Lemieux: Jon came down and walked through a couple of projects we were doing. And it didn’t really hit any of us right away who he was. And then we were fixing one of the houses when I spotted Jon, and I’m like, “Hey! So what do you do?” He said, “I was with a band my whole life.” And I’m like, “Wait, Jon Knight?” And we were like, “Oh! We know who you are!”
MacDonald: And he is the sweetest!
What’s the oldest home you’ve worked on?
Lemieux: The oldest one I think was one in Pembroke, Water Street. And that was actually built in 1600. And when you think about that, it’s at the heart of the real beginning of the colonization of America, and there was nothing really here. And this house itself was a stronghold when there were wars and conflicts going on.

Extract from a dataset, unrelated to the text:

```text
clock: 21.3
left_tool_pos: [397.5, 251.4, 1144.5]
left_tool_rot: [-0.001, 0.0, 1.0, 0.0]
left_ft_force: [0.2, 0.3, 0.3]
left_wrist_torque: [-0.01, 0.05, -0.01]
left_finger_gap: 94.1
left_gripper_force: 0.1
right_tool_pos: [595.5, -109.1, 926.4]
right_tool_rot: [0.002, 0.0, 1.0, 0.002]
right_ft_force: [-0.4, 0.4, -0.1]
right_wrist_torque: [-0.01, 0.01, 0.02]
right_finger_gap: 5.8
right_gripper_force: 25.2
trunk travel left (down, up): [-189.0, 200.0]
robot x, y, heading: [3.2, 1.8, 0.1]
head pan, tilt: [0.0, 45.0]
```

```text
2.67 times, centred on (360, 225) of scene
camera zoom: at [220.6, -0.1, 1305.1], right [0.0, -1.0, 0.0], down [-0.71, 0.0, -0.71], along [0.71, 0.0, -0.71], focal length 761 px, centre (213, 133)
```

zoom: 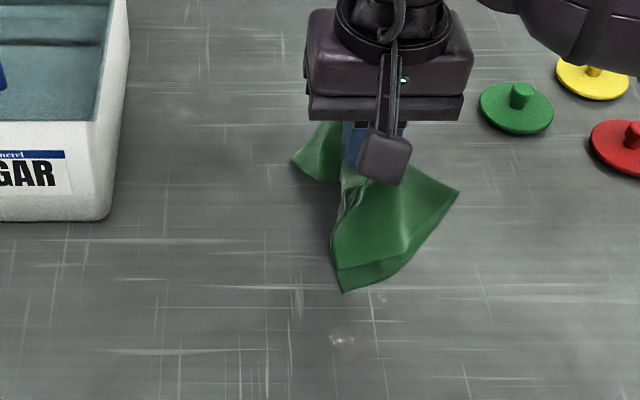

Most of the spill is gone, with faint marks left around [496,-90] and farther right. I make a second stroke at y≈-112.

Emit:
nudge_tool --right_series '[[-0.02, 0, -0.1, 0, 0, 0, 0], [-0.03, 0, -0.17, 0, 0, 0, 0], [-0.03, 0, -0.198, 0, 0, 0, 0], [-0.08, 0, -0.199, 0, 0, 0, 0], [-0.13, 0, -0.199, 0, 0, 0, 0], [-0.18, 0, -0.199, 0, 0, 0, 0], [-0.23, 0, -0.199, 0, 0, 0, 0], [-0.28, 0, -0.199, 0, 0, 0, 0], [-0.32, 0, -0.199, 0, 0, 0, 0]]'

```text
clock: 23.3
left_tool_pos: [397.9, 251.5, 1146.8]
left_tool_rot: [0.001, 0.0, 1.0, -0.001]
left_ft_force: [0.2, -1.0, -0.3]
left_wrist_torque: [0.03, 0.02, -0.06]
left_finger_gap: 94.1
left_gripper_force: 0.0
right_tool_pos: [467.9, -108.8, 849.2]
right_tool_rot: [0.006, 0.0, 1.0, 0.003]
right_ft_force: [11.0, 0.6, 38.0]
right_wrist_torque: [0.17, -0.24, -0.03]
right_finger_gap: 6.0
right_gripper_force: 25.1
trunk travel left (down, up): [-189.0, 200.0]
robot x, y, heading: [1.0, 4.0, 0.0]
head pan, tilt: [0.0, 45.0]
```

That time period, when there was friction between colonists and Native Americans, that house was a safe haven to come to protect and then grow families. It spans from generation after generation of really prominent people. It’s chilling in a way when you walk into a house like that and realized what it has seen.
MacDonald: We’ve also worked on a blacksmith house from 1707, slightly younger but almost unchanged in 300 years. So it’s just crazy when you come in contact with the house where the family was just scraping by with this dairy farm and how unchanged the house is since it was built.

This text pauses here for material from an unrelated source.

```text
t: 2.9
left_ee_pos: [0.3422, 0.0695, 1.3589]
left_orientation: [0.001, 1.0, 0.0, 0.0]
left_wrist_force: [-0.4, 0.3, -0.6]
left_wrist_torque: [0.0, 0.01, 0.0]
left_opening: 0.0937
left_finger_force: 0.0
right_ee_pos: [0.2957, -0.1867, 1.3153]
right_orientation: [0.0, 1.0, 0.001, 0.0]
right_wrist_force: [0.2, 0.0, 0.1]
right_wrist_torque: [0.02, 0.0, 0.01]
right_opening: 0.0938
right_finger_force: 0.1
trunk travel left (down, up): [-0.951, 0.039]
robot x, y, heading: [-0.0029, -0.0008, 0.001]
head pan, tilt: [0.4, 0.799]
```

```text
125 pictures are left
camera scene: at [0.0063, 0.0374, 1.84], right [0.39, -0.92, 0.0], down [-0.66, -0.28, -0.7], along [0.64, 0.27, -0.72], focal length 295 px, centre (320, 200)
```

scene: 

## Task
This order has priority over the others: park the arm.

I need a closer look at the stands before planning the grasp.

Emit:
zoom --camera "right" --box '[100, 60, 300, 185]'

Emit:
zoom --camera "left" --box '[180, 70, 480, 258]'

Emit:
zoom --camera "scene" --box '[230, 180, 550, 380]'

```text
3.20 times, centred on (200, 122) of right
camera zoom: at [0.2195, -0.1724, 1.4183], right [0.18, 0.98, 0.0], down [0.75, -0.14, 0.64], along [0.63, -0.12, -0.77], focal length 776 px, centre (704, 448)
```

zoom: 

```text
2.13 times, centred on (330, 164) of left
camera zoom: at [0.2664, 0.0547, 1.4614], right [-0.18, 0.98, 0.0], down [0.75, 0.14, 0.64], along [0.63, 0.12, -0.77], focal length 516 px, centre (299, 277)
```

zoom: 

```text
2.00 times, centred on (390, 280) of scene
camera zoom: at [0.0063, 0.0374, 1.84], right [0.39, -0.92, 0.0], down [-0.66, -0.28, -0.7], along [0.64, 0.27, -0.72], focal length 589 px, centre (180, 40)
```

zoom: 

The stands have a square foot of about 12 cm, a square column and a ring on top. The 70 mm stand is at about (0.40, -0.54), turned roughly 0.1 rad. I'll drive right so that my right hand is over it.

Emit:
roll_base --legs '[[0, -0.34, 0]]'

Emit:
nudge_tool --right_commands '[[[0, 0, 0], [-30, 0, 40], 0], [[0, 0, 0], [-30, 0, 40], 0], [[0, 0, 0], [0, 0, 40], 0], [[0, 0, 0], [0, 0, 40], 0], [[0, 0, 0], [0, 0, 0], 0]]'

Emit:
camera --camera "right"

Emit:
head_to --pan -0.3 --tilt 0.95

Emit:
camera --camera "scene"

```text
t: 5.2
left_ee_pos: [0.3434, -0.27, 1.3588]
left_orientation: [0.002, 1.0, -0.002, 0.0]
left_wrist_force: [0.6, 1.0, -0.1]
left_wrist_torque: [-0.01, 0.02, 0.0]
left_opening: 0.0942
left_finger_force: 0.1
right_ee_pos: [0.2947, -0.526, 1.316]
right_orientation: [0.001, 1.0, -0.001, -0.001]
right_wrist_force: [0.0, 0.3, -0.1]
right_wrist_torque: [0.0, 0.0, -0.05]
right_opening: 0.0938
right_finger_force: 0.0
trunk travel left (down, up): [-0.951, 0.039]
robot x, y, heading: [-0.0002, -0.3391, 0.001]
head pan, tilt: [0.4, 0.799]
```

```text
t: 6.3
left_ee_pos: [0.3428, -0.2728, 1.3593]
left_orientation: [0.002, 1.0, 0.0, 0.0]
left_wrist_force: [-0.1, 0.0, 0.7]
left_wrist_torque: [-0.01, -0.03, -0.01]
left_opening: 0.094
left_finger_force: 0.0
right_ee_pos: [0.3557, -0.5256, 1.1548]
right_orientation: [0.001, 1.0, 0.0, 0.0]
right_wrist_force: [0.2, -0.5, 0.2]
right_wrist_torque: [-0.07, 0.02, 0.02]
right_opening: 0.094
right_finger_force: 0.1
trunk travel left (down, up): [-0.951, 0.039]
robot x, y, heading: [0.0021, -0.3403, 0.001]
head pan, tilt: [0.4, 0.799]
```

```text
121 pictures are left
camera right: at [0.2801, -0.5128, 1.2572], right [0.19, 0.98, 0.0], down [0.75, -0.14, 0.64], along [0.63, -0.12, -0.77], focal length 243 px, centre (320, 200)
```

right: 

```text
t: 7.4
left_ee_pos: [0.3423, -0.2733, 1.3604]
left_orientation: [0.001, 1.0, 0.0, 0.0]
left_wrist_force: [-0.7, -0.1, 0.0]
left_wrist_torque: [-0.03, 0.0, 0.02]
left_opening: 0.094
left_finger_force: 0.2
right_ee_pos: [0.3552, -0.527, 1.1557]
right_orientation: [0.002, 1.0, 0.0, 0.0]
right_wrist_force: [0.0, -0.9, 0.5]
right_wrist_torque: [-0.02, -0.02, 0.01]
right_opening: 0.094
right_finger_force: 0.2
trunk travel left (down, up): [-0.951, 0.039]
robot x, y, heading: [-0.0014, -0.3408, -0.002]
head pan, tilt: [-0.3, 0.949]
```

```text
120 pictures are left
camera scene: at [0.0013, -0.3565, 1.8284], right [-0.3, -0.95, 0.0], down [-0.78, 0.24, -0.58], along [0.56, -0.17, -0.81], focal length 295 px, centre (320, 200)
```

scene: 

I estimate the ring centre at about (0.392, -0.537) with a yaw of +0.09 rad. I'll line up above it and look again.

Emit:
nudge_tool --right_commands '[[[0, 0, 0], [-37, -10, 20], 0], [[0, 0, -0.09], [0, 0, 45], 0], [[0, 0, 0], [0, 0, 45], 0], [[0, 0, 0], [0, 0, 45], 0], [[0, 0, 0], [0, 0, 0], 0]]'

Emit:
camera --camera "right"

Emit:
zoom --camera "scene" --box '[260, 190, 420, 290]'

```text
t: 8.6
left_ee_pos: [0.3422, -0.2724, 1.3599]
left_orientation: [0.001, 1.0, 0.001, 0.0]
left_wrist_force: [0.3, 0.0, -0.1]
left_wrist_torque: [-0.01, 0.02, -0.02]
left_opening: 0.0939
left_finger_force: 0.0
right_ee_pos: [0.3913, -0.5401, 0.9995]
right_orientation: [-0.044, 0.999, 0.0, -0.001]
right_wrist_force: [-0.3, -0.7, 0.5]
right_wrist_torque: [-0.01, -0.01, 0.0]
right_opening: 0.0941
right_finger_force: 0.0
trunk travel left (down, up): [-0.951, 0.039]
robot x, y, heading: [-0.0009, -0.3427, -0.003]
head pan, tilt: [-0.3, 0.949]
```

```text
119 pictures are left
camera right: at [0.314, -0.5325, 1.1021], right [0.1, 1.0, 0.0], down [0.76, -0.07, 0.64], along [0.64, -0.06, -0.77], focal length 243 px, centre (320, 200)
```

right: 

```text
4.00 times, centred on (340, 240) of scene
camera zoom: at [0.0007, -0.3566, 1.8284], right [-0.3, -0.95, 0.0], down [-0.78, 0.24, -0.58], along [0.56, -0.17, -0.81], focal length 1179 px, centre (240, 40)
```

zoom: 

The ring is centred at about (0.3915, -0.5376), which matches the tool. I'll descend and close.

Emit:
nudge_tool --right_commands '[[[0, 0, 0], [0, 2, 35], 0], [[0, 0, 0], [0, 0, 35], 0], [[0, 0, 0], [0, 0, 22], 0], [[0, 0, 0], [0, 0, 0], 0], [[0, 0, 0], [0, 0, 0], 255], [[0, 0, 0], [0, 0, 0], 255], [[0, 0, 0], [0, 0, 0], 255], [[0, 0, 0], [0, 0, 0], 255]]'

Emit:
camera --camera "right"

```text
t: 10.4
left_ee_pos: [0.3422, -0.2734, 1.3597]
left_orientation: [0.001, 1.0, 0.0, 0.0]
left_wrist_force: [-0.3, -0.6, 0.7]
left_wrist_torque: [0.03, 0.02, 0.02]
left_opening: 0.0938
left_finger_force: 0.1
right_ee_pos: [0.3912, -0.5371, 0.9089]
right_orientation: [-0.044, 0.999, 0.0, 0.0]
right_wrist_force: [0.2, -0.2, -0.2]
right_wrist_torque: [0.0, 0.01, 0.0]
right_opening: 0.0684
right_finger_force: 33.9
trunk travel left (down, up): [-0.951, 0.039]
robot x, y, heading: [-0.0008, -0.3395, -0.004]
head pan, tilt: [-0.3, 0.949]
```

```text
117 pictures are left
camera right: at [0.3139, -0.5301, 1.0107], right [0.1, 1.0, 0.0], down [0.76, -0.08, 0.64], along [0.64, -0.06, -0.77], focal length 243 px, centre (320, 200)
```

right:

Is it more difficult to work on an old house than a new one?
Rich Soares: Yes, definitely. You’ve got to think of what the end product is. So if you are trying to preserve the history, then you go about it a certain way, [rather] than if you are just trying to make it look new.
But obviously, new construction, you want to start with a good foundation and work up to the roof. I think on an old house, you kind of have to think of the roof and work down. You want to make sure there is no rain coming in, and you want to protect it from the elements and then kind of work inside that box.
I did a house not too long ago, and a couple of guys on the crew said that, while working on an older build, they wouldn’t even take their level out of the truck because they don’t want to have anything too perfect. It would look out of place. With a historic house, there’s a lot of judgment and standing back and just kind of looking with your eyes.
Do you have some good tips for homeowners with old houses that want to make their place feel true to the era?
MacDonald: Use the materials that you have. Like, appreciate the old doors. There is always a solution to antique windows. If you just take the time and have the patience, you can restore an old window yourself.
Restoring an old piece is doable if you have the time and the patience to learn it instead of throwing it away. And I think that is something a lot of people are taken with recently. People are so used to just tossing something out when it breaks. But there are ways to make those pieces work again, and they are actually better materials than a lot of what you can find now. So I love just leaning into what’s old in the house and going with it.
For example, we have, like, a pink bathtub in one of the houses and it’s all the rage right now, the pink and the green. The plumber thought I was crazy for saving that tub, but I was like, “I’m just going to lean into it. I’m going to add pink marble tiles.”
Lemieux: When I was just growing up, I learned to not be afraid of knocking on doors and just being curious, because then that leads you to reading, that leads you to your local library, the local historic society, the Registry of Deeds, whatever it may be. The information is out there if you just dig.
Why is it so important to you to renovate these old houses and preserve their history?
Lemieux: We as a society really like to understand where we came from. And the houses are the best ways to represent that. And when you start to understand and you start to value that, you see a lot of the through line throughout your community, and that makes your community even stronger and you understand what it took to build something, what any family, any individual, would have struggled to go through to just maintain and have a life in that community and be part of it.
I think that everybody wants to belong to something, and the best way to do that is to understand it and there’s no better way than starting with the history.
MacDonald: Like Mike always says, “Once it’s gone, you just can’t get that back.” The craftsmanship is gone, the materials are gone.
Lemieux: And the whole story is gone with it.